Ms. Buxbaum left PMK to join ID 11 years ago. “It was a much scrappier feel,” Ms. Buxbaum said of the contrast between ID and established public relations companies of the time.

By 2007, when Starbucks signed on for help with its new music business, ID was big enough to need management schooling. Ms. Bush and Ms. Buxbaum ultimately formed a corporate culture that has lofty ideals — every publicist is supposed to carry a card with principles for dealing openly and fairly. (They also have fussy rules like no BlackBerrys in meetings, and pen-clicking is a pet peeve.)

The expansion led Ms.
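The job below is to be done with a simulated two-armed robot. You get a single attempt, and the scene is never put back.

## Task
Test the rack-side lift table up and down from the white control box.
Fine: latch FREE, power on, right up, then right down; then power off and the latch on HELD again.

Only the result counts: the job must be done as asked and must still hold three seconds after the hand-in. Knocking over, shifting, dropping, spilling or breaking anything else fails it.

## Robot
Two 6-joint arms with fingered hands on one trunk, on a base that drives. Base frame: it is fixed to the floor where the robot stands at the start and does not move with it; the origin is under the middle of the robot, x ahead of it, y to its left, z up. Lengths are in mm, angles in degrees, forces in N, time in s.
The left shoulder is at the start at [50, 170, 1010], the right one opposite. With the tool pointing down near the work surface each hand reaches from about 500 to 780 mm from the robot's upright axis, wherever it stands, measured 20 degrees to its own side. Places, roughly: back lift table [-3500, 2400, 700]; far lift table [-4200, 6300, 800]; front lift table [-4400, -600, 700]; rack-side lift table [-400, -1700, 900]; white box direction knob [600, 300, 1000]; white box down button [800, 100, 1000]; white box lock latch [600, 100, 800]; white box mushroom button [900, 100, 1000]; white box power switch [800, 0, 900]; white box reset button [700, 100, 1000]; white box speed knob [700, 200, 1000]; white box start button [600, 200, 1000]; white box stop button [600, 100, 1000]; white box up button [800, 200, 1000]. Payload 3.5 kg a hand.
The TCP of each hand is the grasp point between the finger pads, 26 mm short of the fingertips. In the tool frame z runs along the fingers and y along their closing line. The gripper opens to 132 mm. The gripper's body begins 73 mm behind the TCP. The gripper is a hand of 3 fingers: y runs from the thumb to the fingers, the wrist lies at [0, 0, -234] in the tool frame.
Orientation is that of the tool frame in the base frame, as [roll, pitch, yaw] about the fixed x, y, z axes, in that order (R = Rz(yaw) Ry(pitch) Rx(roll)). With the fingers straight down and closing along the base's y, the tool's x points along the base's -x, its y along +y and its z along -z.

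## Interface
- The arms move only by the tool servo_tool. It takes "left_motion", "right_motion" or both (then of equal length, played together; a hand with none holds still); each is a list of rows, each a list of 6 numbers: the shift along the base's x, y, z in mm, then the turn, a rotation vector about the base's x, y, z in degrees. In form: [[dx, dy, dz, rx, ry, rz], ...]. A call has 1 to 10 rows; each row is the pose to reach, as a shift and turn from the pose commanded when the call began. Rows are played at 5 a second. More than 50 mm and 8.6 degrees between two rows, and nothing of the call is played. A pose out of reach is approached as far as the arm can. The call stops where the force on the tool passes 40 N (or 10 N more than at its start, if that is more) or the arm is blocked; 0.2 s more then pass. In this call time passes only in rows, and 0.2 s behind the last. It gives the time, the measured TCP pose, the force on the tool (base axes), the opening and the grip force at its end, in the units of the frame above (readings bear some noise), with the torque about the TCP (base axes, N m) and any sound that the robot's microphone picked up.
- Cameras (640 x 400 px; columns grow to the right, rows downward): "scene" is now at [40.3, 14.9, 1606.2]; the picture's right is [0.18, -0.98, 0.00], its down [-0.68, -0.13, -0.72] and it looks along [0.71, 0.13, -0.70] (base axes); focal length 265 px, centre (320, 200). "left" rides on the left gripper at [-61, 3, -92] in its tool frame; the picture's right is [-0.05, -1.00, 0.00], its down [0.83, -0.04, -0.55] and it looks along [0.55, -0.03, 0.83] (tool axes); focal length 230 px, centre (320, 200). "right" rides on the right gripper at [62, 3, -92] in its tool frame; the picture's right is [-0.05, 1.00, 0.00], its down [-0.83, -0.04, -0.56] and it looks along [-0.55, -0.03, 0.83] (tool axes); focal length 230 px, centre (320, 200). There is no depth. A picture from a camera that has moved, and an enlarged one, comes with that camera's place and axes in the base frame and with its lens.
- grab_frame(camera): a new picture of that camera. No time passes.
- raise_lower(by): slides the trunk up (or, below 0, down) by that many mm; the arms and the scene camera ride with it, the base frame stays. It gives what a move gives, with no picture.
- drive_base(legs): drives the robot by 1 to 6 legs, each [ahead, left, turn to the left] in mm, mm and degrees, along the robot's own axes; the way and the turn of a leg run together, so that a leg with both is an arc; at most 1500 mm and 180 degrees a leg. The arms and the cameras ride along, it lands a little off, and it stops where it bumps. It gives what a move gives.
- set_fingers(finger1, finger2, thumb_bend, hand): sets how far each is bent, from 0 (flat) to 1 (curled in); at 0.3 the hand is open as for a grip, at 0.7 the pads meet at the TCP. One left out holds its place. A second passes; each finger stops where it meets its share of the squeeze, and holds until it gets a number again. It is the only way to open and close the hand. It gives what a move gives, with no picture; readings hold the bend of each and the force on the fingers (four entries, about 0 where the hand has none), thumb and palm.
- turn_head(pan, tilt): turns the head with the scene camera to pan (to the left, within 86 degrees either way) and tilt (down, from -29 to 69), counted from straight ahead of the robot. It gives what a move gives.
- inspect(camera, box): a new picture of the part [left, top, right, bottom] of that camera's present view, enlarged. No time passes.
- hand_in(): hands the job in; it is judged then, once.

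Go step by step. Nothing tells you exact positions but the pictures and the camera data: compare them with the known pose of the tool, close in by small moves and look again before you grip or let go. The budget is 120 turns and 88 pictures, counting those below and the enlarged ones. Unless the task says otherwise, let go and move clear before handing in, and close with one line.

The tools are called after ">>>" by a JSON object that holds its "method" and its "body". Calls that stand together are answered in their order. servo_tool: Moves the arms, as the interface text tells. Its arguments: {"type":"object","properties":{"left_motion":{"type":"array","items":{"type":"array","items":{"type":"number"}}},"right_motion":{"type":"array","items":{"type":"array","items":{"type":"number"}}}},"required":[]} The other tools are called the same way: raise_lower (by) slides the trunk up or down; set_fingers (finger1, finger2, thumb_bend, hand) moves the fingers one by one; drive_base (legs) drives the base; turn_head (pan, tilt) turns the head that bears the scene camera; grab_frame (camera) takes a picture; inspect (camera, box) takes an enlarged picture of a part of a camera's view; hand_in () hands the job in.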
Bush to Warner, which hired her in late 2007 for a very specific job: to contain Nikki Finke, the Hollywood blogger known for cutthroat tactics. Ms. Finke’s Deadline.com had written bitingly of Jeff Robinov, president of the Warner Brothers Picture Group.

As Ms. Bush came on board, however, the tenor of Ms. Finke’s coverage started to change. Ms. Bush insisted that the studio work harder to engage Ms. Finke. Warner news started to show up on Deadline first. At Warner, which has since deployed Ms. Bush on multiple fires (including Charlie Sheen), the publicist has become known by a nickname: the Nikki Whisperer.

There have been collisions. One occurred in Oscar season, when ID was part of the team behind “The King’s Speech.” The company also represented several actors in “The Social Network,” a chief rival in the awards race, as well as Sean Parker, an Internet mogul who was portrayed unflatteringly in the movie.

When ID, at Mr. Parker’s behest, according to Ms. Bush, began circulating copies of a book that was being used to question the veracity of “The Social Network” — Scott Rudin, the film’s producer, confronted Ms. Bush. He accused ID, Ms. Bush said, of working to undermine his movie on behalf of “The King’s Speech.” (Mr. Rudin said, “I have nothing to say about Kelly Bush.”)

“The King’s Speech,” of course, won the best picture Oscar. Ms. Bush ended the run-in, she said, by sending Mr. Rudin a dartboard. “My note said I was glad not to be his target anymore.”